Friday, April 6, 2012

There Is No God Code.


     In the world of gaming, predominantly in video games, there is something known as “The God Code.” Normally, it’s a sequence of button presses that will make the character you play godlike. One of the most famous is the God password in the Unreal Tournament series. Another is The Konami Code for the game Contra. Which any gamer can recite. Up, Up, Down, Down, Left, Right, Left, Right, B, A, Start will start you off with thirty lives. Codes like these gave you the ability to cheat death in one form or another.
     A long time ago, I began to wonder what would happen if the real world had that. If we could type a word or press some buttons in order to become immortal. To laugh in Death’s face and then flip him off. What would the world be like?
     The Good News: How cool would it be to have all of the historical figures that you’ve read about around to talk to and learn from? Imagine if Ben Franklin or, Gandhi were alive today. Would they be impressed with the times?
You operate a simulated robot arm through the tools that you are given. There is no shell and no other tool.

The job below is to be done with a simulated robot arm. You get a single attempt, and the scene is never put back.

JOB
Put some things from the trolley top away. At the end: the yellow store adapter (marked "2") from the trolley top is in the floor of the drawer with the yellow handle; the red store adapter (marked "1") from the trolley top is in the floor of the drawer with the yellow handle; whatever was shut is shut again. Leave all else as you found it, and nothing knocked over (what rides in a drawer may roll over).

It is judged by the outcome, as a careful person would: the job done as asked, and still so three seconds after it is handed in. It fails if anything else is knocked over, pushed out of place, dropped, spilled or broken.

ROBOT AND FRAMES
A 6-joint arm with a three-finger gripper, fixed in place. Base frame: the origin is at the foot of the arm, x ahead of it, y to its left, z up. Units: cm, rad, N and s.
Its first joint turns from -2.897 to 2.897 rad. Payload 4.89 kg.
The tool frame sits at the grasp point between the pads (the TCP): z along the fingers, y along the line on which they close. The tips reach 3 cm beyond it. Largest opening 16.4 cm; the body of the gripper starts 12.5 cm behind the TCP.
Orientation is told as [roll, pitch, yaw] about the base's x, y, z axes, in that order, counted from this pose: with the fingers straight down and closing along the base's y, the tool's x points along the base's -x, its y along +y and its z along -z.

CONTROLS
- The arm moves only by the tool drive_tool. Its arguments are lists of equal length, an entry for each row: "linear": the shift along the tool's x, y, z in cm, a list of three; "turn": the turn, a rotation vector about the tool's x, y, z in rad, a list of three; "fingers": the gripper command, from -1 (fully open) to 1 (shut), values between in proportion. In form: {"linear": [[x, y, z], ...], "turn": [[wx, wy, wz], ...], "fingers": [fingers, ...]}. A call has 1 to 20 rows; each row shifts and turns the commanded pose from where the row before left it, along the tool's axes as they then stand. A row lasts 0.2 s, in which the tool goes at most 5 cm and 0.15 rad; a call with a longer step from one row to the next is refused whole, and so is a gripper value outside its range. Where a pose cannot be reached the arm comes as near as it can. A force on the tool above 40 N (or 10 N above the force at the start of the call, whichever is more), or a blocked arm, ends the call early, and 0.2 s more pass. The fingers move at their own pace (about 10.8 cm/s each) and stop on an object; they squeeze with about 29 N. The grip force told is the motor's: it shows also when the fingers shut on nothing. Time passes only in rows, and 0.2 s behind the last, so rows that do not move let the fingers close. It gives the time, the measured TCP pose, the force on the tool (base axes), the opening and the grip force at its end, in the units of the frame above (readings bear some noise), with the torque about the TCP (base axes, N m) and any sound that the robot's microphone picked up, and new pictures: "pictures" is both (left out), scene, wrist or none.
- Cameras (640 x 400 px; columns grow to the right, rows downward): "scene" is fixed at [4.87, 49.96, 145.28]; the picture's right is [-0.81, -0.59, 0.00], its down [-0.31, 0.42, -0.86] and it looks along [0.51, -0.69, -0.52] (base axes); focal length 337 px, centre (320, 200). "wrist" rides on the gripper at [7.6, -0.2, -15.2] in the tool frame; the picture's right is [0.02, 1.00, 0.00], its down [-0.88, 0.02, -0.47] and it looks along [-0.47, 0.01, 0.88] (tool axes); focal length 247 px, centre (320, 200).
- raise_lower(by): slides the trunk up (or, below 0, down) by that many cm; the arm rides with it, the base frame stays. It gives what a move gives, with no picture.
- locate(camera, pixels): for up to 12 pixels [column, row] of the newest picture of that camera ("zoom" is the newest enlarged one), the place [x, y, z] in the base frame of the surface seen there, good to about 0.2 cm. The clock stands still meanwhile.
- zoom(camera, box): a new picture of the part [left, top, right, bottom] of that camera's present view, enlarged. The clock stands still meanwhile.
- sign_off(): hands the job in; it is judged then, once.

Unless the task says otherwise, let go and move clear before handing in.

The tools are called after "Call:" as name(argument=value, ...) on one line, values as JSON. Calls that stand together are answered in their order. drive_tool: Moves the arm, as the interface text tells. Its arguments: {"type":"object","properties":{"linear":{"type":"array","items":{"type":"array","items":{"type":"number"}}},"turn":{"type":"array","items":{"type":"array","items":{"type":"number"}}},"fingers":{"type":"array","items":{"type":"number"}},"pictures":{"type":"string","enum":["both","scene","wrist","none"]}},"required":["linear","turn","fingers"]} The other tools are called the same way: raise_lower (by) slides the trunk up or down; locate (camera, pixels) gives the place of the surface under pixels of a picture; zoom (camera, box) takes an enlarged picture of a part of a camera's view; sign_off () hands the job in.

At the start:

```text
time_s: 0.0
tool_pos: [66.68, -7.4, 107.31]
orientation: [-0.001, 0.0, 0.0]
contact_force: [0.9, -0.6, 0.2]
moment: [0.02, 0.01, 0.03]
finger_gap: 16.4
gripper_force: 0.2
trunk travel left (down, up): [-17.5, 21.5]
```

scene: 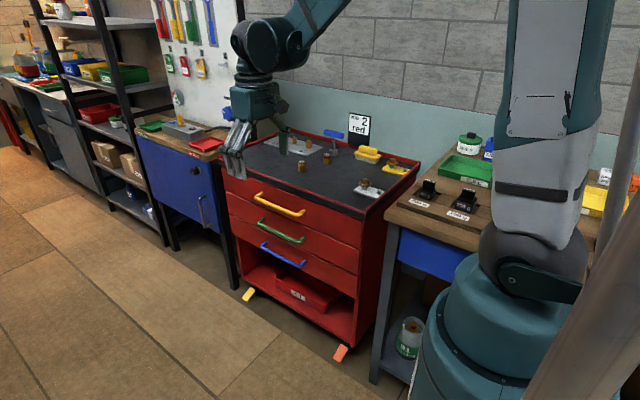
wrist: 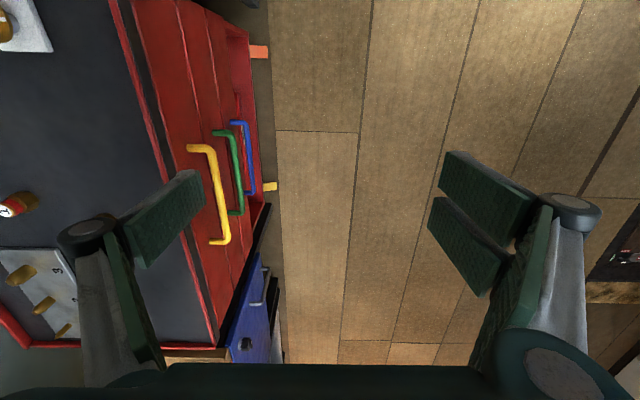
Disgusted? Would John F. Kennedy still be president? I had heard tales that an amendment to the Constitution was being contemplated to allow J.F.K. to run for multiple terms.
      Best Part. None of the people we love would die. They would be around forever. We’d never have to go through all of the pain, heartache and depression that come with loss. I know a few pets I wouldn’t mind having back but in all seriousness…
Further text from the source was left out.